— Aim —
Drop every picture, then transcribe the remaining data exactly.
╭──
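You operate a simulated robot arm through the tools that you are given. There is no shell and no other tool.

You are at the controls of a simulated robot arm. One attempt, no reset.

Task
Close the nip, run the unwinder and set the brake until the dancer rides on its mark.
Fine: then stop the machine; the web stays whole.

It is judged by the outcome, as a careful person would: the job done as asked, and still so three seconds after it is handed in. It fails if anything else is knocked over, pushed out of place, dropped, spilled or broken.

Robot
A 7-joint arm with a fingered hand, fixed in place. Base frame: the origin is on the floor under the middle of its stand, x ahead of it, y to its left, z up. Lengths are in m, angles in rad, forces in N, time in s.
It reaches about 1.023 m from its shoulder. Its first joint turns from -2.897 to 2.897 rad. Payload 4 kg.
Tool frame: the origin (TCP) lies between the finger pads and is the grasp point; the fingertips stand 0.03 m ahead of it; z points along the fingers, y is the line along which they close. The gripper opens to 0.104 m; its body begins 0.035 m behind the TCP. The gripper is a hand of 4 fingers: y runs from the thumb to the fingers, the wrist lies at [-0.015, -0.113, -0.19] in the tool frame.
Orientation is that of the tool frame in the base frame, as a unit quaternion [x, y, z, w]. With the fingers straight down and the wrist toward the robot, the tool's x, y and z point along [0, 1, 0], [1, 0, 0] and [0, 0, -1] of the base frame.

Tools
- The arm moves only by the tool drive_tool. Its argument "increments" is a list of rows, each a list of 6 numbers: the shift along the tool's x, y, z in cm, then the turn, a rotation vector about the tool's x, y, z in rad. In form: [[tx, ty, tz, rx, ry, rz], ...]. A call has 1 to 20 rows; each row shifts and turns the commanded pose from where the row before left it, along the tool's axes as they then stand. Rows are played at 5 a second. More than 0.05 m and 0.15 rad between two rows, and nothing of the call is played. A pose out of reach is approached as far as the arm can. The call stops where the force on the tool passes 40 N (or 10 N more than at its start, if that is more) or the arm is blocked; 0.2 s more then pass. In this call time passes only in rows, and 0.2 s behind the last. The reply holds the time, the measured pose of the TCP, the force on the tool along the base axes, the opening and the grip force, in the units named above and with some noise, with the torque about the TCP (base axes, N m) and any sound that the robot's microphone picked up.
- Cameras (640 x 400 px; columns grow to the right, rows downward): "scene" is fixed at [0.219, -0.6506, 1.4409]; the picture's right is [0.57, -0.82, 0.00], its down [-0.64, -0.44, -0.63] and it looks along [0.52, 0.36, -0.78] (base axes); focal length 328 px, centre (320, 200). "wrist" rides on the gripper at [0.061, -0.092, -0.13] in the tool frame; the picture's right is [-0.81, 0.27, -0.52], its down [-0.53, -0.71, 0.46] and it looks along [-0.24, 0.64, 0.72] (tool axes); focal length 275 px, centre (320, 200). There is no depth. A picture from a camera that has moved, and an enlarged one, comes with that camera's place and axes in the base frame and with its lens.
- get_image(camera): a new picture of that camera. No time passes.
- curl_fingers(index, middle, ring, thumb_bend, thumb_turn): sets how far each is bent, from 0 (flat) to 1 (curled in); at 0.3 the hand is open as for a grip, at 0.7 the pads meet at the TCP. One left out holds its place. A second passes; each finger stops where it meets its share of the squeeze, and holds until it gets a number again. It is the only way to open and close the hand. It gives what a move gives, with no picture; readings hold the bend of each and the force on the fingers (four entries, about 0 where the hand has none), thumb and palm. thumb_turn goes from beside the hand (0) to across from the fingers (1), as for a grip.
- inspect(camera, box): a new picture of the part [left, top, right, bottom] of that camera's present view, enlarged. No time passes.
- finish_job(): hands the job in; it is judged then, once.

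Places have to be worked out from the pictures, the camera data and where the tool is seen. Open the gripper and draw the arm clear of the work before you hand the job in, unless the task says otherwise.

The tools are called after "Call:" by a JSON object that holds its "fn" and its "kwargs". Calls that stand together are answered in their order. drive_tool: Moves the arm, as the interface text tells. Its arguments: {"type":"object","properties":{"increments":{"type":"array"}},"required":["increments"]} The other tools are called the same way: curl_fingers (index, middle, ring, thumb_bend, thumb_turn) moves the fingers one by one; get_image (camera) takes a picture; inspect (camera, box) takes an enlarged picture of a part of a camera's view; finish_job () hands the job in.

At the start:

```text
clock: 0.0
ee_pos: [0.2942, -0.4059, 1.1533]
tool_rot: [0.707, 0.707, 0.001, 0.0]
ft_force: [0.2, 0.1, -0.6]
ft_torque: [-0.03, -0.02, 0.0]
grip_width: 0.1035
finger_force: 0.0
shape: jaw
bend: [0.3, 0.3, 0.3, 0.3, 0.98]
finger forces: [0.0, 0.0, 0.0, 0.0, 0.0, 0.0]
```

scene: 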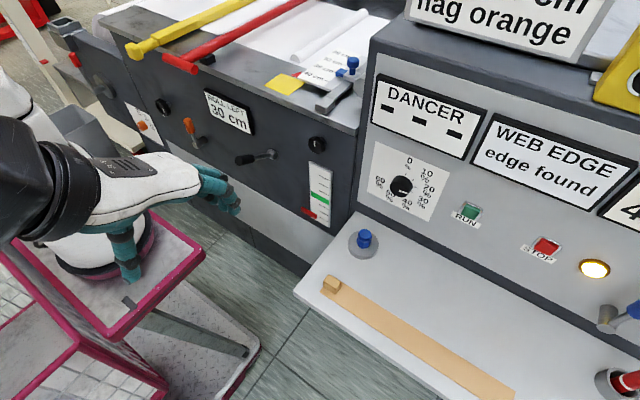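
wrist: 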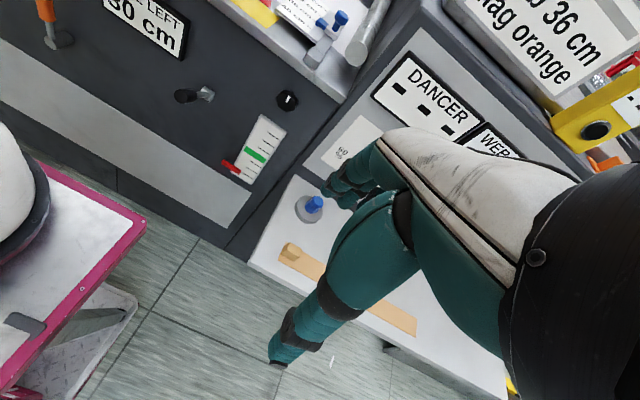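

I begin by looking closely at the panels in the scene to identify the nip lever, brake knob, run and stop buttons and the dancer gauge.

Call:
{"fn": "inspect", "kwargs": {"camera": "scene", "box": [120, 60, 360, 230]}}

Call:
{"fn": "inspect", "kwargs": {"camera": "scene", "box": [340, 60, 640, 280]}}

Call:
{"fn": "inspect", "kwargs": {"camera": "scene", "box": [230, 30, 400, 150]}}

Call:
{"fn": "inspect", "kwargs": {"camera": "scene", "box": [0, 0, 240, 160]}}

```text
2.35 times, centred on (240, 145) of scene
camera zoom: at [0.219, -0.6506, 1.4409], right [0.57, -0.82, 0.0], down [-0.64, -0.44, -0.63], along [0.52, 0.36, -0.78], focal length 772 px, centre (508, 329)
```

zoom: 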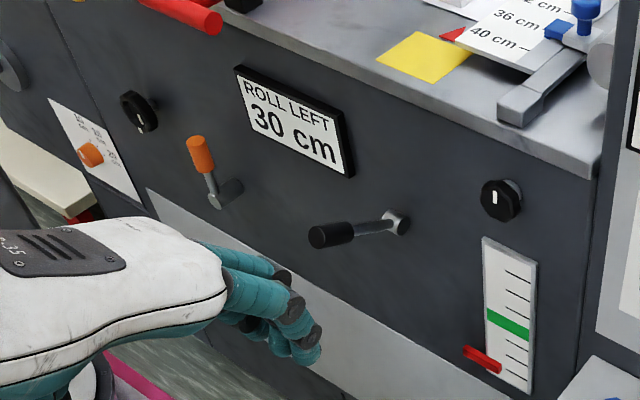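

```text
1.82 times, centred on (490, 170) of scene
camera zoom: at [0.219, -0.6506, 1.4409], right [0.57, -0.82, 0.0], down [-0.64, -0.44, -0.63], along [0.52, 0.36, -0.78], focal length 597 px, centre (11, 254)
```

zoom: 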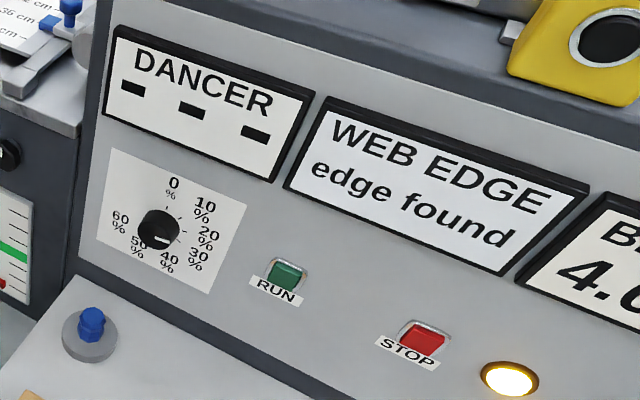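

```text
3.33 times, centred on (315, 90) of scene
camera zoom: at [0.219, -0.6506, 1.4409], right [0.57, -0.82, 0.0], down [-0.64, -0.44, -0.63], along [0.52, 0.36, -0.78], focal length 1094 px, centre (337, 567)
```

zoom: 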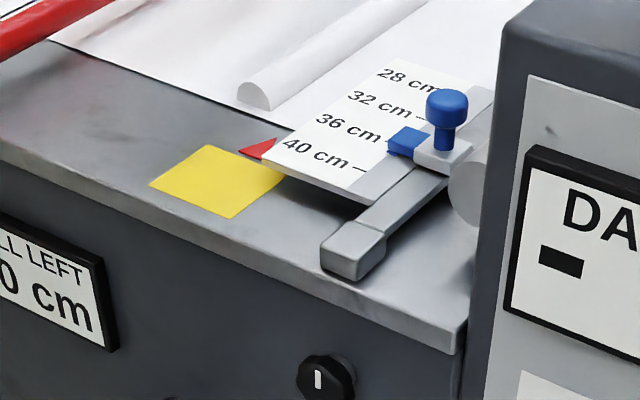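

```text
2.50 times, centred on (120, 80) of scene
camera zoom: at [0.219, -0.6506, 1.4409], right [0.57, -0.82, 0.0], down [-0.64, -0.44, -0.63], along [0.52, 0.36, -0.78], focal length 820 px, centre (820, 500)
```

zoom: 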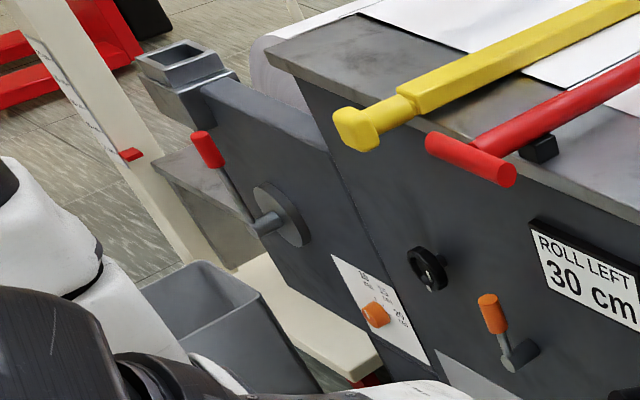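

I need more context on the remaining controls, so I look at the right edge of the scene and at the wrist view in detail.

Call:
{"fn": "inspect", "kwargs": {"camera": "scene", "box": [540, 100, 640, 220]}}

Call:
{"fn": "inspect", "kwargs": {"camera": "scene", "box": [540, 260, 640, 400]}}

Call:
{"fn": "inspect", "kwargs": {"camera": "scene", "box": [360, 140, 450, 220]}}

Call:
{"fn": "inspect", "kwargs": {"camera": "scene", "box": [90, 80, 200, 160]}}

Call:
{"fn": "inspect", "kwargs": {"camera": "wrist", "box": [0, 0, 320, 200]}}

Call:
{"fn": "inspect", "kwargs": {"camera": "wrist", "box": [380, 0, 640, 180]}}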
╰──
— Exercise response —
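You operate a simulated robot arm through the tools that you are given. There is no shell and no other tool.

You are at the controls of a simulated robot arm. One attempt, no reset.

Task
Close the nip, run the unwinder and set the brake until the dancer rides on its mark.
Fine: then stop the machine; the web stays whole.

It is judged by the outcome, as a careful person would: the job done as asked, and still so three seconds after it is handed in. It fails if anything else is knocked over, pushed out of place, dropped, spilled or broken.

Robot
A 7-joint arm with a fingered hand, fixed in place. Base frame: the origin is on the floor under the middle of its stand, x ahead of it, y to its left, z up. Lengths are in m, angles in rad, forces in N, time in s.
It reaches about 1.023 m from its shoulder. Its first joint turns from -2.897 to 2.897 rad. Payload 4 kg.
Tool frame: the origin (TCP) lies between the finger pads and is the grasp point; the fingertips stand 0.03 m ahead of it; z points along the fingers, y is the line along which they close. The gripper opens to 0.104 m; its body begins 0.035 m behind the TCP. The gripper is a hand of 4 fingers: y runs from the thumb to the fingers, the wrist lies at [-0.015, -0.113, -0.19] in the tool frame.
Orientation is that of the tool frame in the base frame, as a unit quaternion [x, y, z, w]. With the fingers straight down and the wrist toward the robot, the tool's x, y and z point along [0, 1, 0], [1, 0, 0] and [0, 0, -1] of the base frame.

Tools
- The arm moves only by the tool drive_tool. Its argument "increments" is a list of rows, each a list of 6 numbers: the shift along the tool's x, y, z in cm, then the turn, a rotation vector about the tool's x, y, z in rad. In form: [[tx, ty, tz, rx, ry, rz], ...]. A call has 1 to 20 rows; each row shifts and turns the commanded pose from where the row before left it, along the tool's axes as they then stand. Rows are played at 5 a second. More than 0.05 m and 0.15 rad between two rows, and nothing of the call is played. A pose out of reach is approached as far as the arm can. The call stops where the force on the tool passes 40 N (or 10 N more than at its start, if that is more) or the arm is blocked; 0.2 s more then pass. In this call time passes only in rows, and 0.2 s behind the last. The reply holds the time, the measured pose of the TCP, the force on the tool along the base axes, the opening and the grip force, in the units named above and with some noise, with the torque about the TCP (base axes, N m) and any sound that the robot's microphone picked up.
- Cameras (640 x 400 px; columns grow to the right, rows downward): "scene" is fixed at [0.219, -0.6506, 1.4409]; the picture's right is [0.57, -0.82, 0.00], its down [-0.64, -0.44, -0.63] and it looks along [0.52, 0.36, -0.78] (base axes); focal length 328 px, centre (320, 200). "wrist" rides on the gripper at [0.061, -0.092, -0.13] in the tool frame; the picture's right is [-0.81, 0.27, -0.52], its down [-0.53, -0.71, 0.46] and it looks along [-0.24, 0.64, 0.72] (tool axes); focal length 275 px, centre (320, 200). There is no depth. A picture from a camera that has moved, and an enlarged one, comes with that camera's place and axes in the base frame and with its lens.
- get_image(camera): a new picture of that camera. No time passes.
- curl_fingers(index, middle, ring, thumb_bend, thumb_turn): sets how far each is bent, from 0 (flat) to 1 (curled in); at 0.3 the hand is open as for a grip, at 0.7 the pads meet at the TCP. One left out holds its place. A second passes; each finger stops where it meets its share of the squeeze, and holds until it gets a number again. It is the only way to open and close the hand. It gives what a move gives, with no picture; readings hold the bend of each and the force on the fingers (four entries, about 0 where the hand has none), thumb and palm. thumb_turn goes from beside the hand (0) to across from the fingers (1), as for a grip.
- inspect(camera, box): a new picture of the part [left, top, right, bottom] of that camera's present view, enlarged. No time passes.
- finish_job(): hands the job in; it is judged then, once.

Places have to be worked out from the pictures, the camera data and where the tool is seen. Open the gripper and draw the arm clear of the work before you hand the job in, unless the task says otherwise.

The tools are called after "Call:" by a JSON object that holds its "fn" and its "kwargs". Calls that stand together are answered in their order. drive_tool: Moves the arm, as the interface text tells. Its arguments: {"type":"object","properties":{"increments":{"type":"array"}},"required":["increments"]} The other tools are called the same way: curl_fingers (index, middle, ring, thumb_bend, thumb_turn) moves the fingers one by one; get_image (camera) takes a picture; inspect (camera, box) takes an enlarged picture of a part of a camera's view; finish_job () hands the job in.

At the start:

```text
clock: 0.0
ee_pos: [0.2942, -0.4059, 1.1533]
tool_rot: [0.707, 0.707, 0.001, 0.0]
ft_force: [0.2, 0.1, -0.6]
ft_torque: [-0.03, -0.02, 0.0]
grip_width: 0.1035
finger_force: 0.0
shape: jaw
bend: [0.3, 0.3, 0.3, 0.3, 0.98]
finger forces: [0.0, 0.0, 0.0, 0.0, 0.0, 0.0]
```

scene: 
wrist: 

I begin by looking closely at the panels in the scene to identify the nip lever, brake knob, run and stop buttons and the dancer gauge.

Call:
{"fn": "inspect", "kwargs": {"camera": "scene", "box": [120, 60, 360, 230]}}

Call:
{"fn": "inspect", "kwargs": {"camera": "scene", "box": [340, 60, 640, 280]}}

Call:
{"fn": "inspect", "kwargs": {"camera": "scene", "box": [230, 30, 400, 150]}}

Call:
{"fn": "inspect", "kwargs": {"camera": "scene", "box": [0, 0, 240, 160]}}

```text
2.35 times, centred on (240, 145) of scene
camera zoom: at [0.219, -0.6506, 1.4409], right [0.57, -0.82, 0.0], down [-0.64, -0.44, -0.63], along [0.52, 0.36, -0.78], focal length 772 px, centre (508, 329)
```

zoom: 

```text
1.82 times, centred on (490, 170) of scene
camera zoom: at [0.219, -0.6506, 1.4409], right [0.57, -0.82, 0.0], down [-0.64, -0.44, -0.63], along [0.52, 0.36, -0.78], focal length 597 px, centre (11, 254)
```

zoom: 

```text
3.33 times, centred on (315, 90) of scene
camera zoom: at [0.219, -0.6506, 1.4409], right [0.57, -0.82, 0.0], down [-0.64, -0.44, -0.63], along [0.52, 0.36, -0.78], focal length 1094 px, centre (337, 567)
```

zoom: 

```text
2.50 times, centred on (120, 80) of scene
camera zoom: at [0.219, -0.6506, 1.4409], right [0.57, -0.82, 0.0], down [-0.64, -0.44, -0.63], along [0.52, 0.36, -0.78], focal length 820 px, centre (820, 500)
```

zoom: 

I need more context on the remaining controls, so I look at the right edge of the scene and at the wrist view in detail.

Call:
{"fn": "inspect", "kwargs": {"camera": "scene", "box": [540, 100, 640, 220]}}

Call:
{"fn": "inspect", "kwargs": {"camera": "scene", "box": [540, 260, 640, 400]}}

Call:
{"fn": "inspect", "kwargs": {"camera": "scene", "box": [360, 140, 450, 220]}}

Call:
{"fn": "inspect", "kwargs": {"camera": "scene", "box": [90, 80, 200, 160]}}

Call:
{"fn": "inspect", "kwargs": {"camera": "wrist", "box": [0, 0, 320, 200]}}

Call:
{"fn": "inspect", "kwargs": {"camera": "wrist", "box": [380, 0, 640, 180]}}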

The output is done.